Better for who? The Russians? The Afghan puppet government? Maybe. Probably, in fact, since I’m not sure the rebels could have fought on without major supplies and funding from the US, at least no to the extent they did.

Because they were doing some fairly horrible things in Afghanistan and there were a number of political and voting factions in the US that didn’t like that? We weren’t supplying the Afghan rebels because we magically knew this would be the straw that broke the USSR’s back, we were doing it because a number of US politicians and press had gone to Afghanistan, saw what was going on, felt the appeal of the rebels was something we should and could do to make the Russian’s occupation more miserable, and did it. None of the people who supported sending aid to the Afghan rebels did so because they had a crystal ball and knew the USSR was going to collapse.

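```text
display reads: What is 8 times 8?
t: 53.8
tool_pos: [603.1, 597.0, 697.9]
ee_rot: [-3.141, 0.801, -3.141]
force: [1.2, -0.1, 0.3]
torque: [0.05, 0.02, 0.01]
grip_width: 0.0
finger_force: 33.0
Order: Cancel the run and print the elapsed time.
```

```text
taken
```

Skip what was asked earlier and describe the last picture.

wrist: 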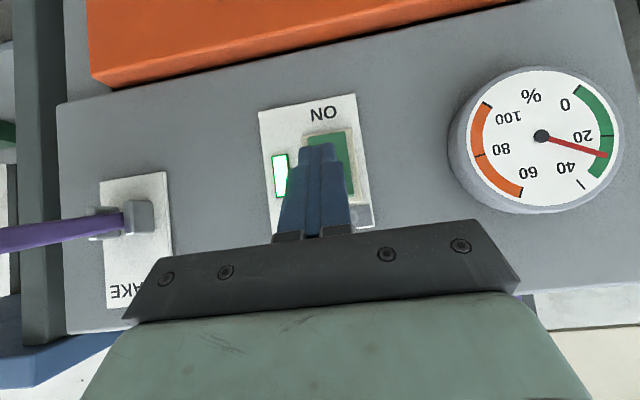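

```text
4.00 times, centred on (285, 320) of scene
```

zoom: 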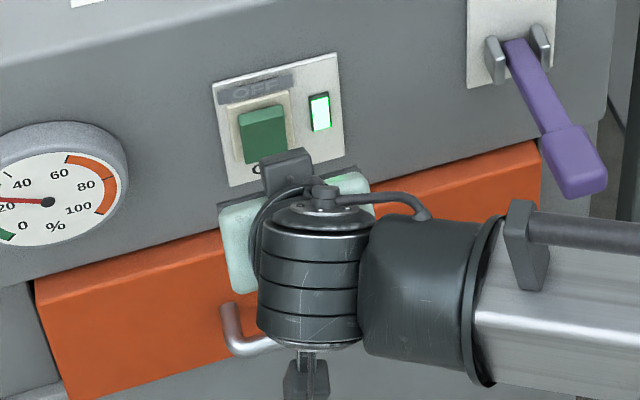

And I don’t see that they had the capability either. Maintaining a logistical train through Afghanistan to subdue a population the size of Pakistan simply wasn’t in the cards. And on top of that, the US would have certainly responded to a Soviet invasion of Pakistan far more directly than Afghanistan, and the Chinese probably would have indirectly come into the action as well. Maybe if they had Indian support, they could maintain the logistical train, but the Indians would have likely been completely opposed to a Soviet invasion of Pakistan.

In the US, though, this fanciful notion of a Soviet invasion of Pakistan was used to drum up support for the US intervention. So, no, I’m not buying this at all.